___ Records shown

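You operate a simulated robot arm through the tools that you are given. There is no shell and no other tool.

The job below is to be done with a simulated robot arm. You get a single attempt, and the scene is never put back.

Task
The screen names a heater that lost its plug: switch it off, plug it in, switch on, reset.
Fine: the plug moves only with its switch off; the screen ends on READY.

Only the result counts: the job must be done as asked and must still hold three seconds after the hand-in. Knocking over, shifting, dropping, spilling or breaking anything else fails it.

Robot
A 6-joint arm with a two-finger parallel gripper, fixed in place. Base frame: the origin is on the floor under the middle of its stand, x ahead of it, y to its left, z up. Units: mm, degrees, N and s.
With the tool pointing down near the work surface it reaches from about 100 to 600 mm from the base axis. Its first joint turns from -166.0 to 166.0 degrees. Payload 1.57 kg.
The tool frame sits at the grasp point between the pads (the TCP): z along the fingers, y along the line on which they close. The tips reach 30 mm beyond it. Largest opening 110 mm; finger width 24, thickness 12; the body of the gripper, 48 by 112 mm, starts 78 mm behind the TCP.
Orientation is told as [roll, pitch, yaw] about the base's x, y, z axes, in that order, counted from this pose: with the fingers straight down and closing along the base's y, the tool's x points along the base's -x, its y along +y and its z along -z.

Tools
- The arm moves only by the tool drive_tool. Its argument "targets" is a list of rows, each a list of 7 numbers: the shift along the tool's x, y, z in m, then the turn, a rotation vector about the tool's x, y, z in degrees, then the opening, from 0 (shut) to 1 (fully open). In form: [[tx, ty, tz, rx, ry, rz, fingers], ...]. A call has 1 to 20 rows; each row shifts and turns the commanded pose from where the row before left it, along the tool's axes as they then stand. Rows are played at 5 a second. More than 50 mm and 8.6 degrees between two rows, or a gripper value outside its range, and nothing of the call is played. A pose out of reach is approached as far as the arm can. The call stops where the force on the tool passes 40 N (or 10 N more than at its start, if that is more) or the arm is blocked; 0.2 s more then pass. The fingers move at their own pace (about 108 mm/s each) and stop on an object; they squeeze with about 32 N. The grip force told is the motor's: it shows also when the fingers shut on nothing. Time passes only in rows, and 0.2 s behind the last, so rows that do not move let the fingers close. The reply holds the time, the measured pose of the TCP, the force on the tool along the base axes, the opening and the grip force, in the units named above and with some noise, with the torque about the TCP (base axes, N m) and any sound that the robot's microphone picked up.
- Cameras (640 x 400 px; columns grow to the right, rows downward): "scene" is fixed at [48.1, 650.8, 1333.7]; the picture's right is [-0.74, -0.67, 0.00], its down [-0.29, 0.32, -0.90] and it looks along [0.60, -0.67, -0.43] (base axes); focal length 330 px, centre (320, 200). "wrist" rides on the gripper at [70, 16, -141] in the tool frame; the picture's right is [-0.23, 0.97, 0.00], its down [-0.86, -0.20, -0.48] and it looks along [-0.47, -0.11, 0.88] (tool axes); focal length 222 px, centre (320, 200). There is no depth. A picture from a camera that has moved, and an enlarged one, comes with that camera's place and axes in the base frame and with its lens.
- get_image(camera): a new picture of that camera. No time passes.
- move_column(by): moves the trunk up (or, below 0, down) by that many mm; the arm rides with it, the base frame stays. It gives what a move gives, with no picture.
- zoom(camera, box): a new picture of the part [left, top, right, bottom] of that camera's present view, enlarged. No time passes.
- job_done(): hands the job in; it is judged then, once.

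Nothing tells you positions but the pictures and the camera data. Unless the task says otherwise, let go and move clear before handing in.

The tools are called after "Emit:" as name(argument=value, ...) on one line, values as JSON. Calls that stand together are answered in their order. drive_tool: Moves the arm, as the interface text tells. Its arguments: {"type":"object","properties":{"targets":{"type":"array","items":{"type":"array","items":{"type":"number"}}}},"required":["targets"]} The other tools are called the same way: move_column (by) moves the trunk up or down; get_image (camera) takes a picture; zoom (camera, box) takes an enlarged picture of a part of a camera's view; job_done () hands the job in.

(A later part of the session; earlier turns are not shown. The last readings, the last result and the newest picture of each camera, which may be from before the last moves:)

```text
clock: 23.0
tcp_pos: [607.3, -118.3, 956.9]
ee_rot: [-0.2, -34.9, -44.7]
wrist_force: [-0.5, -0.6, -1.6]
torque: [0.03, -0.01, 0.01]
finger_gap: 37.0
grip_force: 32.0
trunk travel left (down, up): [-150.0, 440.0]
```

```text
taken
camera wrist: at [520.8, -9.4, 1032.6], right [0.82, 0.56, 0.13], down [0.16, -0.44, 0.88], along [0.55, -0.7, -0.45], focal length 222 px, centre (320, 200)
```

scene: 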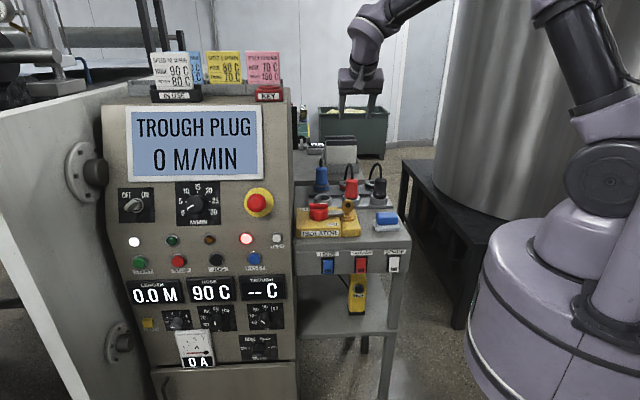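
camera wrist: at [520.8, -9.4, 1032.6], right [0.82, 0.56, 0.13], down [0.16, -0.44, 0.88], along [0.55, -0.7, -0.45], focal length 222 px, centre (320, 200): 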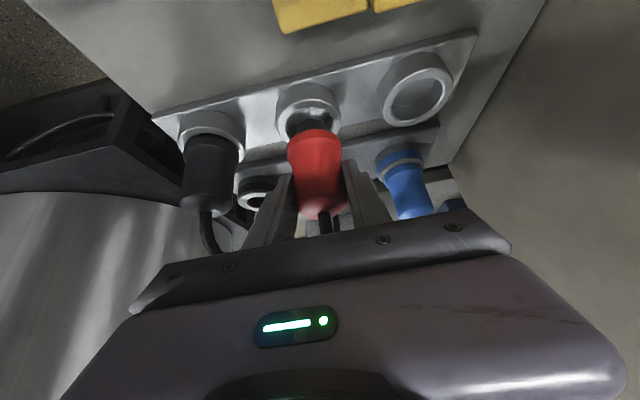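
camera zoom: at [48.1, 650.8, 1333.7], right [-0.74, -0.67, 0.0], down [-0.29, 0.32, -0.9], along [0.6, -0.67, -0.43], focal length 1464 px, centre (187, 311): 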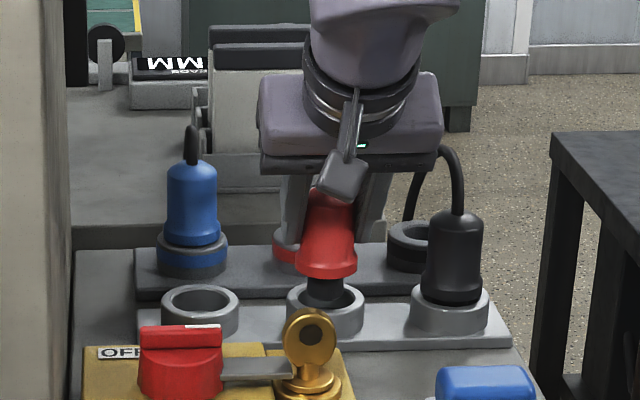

______
___ Records shown

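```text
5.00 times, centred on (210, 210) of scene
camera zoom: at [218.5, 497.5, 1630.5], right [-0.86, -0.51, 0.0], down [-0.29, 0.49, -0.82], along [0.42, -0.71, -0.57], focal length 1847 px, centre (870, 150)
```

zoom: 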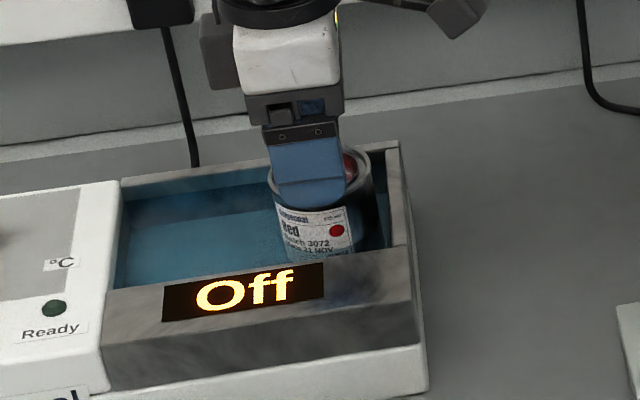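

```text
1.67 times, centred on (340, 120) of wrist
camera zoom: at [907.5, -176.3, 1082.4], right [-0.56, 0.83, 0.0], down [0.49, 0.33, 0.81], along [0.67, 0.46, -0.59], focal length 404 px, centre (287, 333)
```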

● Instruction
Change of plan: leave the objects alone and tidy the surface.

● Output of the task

______

● Instruction
Of the lines in this listing, report how many contain the string "behind", and give the number only.

● Output of the task
2